» **To be done**:
**1)** Provide the original wording of the source excerpt from "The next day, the" as far as "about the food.".
**2)** Pick up the source excerpt at the point where it stops and go on.

=== Given records ===

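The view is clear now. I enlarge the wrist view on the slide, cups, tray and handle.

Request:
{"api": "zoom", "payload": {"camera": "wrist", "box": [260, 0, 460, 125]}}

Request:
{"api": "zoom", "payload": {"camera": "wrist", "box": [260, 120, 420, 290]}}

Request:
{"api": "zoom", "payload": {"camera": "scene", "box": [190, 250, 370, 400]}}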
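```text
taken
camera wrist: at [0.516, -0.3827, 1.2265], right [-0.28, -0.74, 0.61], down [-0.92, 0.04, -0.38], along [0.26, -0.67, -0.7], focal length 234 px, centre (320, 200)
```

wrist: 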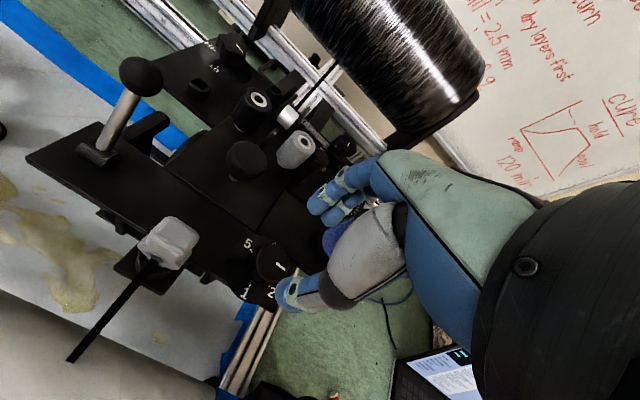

=== Source excerpt ===

Betty Groff, Good Earth and Country Cooking (1974), Page 22.
Fortunately, her mother told her (as a joke) that The Willows, a local restaurant, was searching for a Mennonite woman to cook dinners in her home for bus groups.
Betty liked the idea, having already completed the Amish tradition of cooking for all the people at once who had previously invited the newlyweds over during their first year of marriage.
It was a 32-person party: The aunts, uncles, and cousins.
“If I could cook for thirty-two supercritical people who knew what they were eating, the world’s toughest audience, why couldn’t I cook for people who had never tasted our kind of food before?
Betty Groff, Good Earth and Country Cooking (1974), Page 22.
So, Betty discussed the idea with her husband, who didn’t mind — “as long as it didn’t interfere with the farming schedule,” she said in her Good Earth book. Her parents, however, didn’t see the point.
Who would drive 22 miles into Pennsylvania Dutch country for Betty’s cooking? Why would anyone care about Pennsylvania German recipes?
Betty was undeterred.
It started slow, first groups, then the locals, and then one day, Craig Claiborne of The New York Times.
Betty’s father’s friend said they would have a very important friend with them, and requested a party of four for dinner. The couple, however, had never accepted less than twelve guests. It was a hobby at that point. It didn’t pay to entertain a number less than that.
But their friend was insistent. At first, Abe and Betty didn’t know what to do. They discussed whether or not to make an exception — but then her father’s friend called again and said the dinner party was now bumping up from four to eight people.
Betty agreed to the change for dinner the next day. She was still in such a tizzy with all the group sizing conversation, she never thought to ask for information about the special guest.
The next day, the dining room was all set with antique napkins for eight. Betty’s father’s friend appeared with a full group of twelve. The special guest and a photographer were introduced without names — but the guest headed to the kitchen and started talking about the food.

===

» **The replies**:
**1)**
The next day, the dining room was all set with antique napkins for eight. Betty’s father’s friend appeared with a full group of twelve. The special guest and a photographer were introduced without names — but the guest headed to the kitchen and started talking about the food.

**2)**
He asked questions about the vegetables and the differences between the snow peas and the sugar peas before rejoining the rest of the diners.
“I didn’t know who he was until afterward, and if I had I’d have been scared silly. Once his story came out in the paper, business really boomed.
Betty Groff, Good Earth and Country Cooking (1974), Page 24.
Up until then, we had never taken groups of less than twelve, but Craig [Claiborne] said that for his readership we would have to take smaller reservations, and that is the way we do it now.
Betty’s chicken Stoltzfus was chosen as one of the ten best dinners of 1976, according to a 1977 F&M College Reporter. It wasn’t until The Washington Evening Star did a feature on Betty that life changed again. Her husband, pictured carving meat, made the front page of the women’s section — in full color.
Restaurant duties took over, and Abe sold off his dairy herd. Abe no longer had to be up at 4:30 AM to milk the cows. It marked a tremendous change in their lives.
Betty Groff Gets Featured in a Cooking and Writes Her Own
Are you familiar with the Time-Life Foods of the World series on American regional cooking? If not, it’s terrific. The hardcover books in the series feature people and places with a smattering of recipes thrown in among the history (the spiral-bound companion books include more recipes related to the main hardback book title).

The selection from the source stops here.